The five-year notes being sold at 1 p.m. New York time today yielded 0.66 percent in pre-auction trading, versus 0.708 percent at the previous sale of the securities on Aug. 29. The record low auction bid was 0.584 percent on July 27.
Investors bid for 2.92 times the amount offered last month, up from 2.71 times on July 25. The Treasury sold $35 billion of two-year notes yesterday and plans to auction $29 billion of seven-year securities tomorrow. The U.S. is selling $99 billion in notes this week.
“All the uncertainty we’re facing means we’re not likely to be too vulnerable here,” Coard of Williams Capital said. “It will be an OK auction.”
Treasuries returned 0.4 percent since the end of June, according to Bank of America Merrill Lynch indexes. German debt gained 0.5 percent, and Japanese government bonds rose 0.4 percent, the data show.

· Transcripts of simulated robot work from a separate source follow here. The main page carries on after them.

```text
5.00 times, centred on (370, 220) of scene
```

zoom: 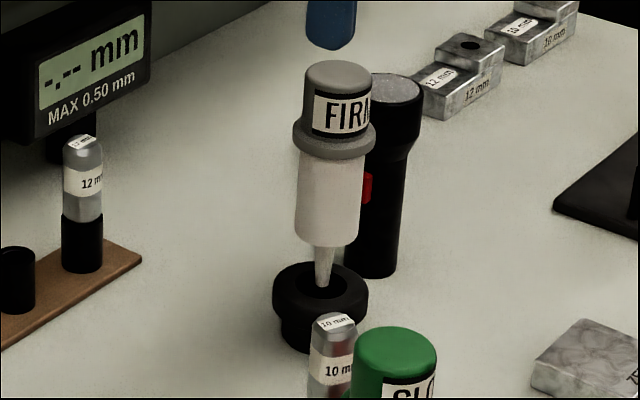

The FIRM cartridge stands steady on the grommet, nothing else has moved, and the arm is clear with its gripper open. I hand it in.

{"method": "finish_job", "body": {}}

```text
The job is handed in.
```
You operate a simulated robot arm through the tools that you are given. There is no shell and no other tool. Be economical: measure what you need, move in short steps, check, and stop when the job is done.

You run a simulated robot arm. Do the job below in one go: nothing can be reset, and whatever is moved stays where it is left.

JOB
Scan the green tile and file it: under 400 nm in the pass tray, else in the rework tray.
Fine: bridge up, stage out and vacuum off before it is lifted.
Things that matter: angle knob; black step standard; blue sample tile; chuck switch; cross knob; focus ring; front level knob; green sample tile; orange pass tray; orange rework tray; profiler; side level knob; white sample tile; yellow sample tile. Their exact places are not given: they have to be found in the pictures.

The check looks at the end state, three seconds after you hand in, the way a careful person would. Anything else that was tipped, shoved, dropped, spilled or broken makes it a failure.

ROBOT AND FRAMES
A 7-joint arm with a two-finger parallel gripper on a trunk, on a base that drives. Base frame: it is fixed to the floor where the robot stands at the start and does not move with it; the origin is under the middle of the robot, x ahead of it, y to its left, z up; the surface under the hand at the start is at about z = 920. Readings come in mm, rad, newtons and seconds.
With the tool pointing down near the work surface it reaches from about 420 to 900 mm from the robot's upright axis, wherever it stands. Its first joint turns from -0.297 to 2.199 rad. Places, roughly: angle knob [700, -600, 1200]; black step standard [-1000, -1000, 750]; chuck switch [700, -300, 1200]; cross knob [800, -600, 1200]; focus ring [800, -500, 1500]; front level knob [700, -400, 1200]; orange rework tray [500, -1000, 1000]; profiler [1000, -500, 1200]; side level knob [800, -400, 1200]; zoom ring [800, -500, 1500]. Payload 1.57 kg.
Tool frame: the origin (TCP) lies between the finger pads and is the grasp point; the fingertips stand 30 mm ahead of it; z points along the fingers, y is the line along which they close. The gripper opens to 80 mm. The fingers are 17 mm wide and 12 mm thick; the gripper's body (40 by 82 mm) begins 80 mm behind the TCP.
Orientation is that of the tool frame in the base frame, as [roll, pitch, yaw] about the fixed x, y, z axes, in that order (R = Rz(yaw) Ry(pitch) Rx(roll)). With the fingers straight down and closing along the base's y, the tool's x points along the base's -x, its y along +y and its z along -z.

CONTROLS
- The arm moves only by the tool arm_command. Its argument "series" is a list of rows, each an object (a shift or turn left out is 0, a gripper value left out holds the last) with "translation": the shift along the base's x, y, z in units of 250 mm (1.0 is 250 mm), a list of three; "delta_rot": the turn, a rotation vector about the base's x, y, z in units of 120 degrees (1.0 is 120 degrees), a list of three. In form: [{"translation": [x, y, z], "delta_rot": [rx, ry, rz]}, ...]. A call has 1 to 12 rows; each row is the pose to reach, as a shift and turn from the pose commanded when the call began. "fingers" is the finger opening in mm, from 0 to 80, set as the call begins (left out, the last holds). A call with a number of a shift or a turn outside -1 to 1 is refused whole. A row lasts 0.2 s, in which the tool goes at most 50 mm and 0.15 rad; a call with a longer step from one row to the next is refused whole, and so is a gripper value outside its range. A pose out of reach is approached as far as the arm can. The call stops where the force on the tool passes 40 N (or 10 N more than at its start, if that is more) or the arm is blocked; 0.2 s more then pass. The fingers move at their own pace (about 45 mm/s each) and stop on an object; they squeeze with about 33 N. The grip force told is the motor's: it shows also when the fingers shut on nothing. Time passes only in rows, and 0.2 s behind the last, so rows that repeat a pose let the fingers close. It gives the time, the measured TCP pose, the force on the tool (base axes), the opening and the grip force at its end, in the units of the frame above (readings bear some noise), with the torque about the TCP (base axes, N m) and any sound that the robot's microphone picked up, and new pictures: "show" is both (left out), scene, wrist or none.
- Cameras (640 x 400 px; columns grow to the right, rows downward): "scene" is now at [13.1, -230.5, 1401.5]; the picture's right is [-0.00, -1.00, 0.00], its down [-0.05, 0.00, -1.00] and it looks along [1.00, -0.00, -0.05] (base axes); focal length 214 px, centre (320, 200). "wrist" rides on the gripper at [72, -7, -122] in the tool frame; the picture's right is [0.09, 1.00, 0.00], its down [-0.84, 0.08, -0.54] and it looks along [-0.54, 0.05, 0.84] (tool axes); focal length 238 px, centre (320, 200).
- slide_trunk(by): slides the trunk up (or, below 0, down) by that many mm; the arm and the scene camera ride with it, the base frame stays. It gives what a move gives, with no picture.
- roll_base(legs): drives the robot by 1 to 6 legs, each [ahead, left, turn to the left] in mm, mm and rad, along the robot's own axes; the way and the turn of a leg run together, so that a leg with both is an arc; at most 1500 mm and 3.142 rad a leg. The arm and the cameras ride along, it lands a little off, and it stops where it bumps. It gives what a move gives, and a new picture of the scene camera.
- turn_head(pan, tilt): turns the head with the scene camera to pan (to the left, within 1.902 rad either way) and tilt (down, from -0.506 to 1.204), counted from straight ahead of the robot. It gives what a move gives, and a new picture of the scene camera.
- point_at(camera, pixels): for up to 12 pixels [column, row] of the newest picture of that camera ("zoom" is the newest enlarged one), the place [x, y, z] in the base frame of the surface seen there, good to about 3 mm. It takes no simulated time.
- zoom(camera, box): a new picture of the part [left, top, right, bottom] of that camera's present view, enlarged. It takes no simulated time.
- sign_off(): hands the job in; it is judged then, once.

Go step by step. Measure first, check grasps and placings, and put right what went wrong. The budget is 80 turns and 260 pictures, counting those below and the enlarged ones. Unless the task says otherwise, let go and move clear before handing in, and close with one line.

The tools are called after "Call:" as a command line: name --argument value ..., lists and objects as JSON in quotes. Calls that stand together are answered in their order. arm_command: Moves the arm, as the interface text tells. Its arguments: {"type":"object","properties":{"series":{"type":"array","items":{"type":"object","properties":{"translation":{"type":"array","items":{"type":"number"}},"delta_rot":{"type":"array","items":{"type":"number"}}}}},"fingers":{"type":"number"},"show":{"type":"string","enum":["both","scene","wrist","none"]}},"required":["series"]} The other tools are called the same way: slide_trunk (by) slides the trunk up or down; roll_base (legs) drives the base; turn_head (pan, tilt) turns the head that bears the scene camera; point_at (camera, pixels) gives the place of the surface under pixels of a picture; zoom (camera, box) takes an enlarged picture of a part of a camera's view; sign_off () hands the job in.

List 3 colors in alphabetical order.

The Federal Open Market Committee said after its September meeting the central bank will buy mortgage-backed securities at a pace of $40 billion per month, its third round of quantitative easing, until the labor market improves. Policy makers have turned to unconventional tools to tackle unemployment that has held above 8 percent since February 2009.
A measure of relative yields on mortgage securities that guide U.S. home-loan rates fell to a record amid speculation the Fed will find a shortage of the bonds as it expands purchases. A Bloomberg index of yields on Fannie Mae-guaranteed mortgage bonds trading closest to face value fell one basis point today to 55 basis points higher than an average of five- and 10-year Treasury rates.
“To get yields, investors are forced to take on credit risk,” said Donald Ellenberger, who oversees about $10 billion as co-head of government and mortgage-backed securities at Federated Investors in Pittsburgh. “The unlimited QE has caused yields to fall and mortgages to outperform. Investors are just desperate for yields.”
The Fed is also swapping shorter-term Treasuries in its holdings with those due in six to 30 years to put downward pressure on borrowing costs. The central bank bought $4.7 billion of debt today maturing from September 2018 to May 2020 as part of the program, according to the Fed Bank of New York’s website.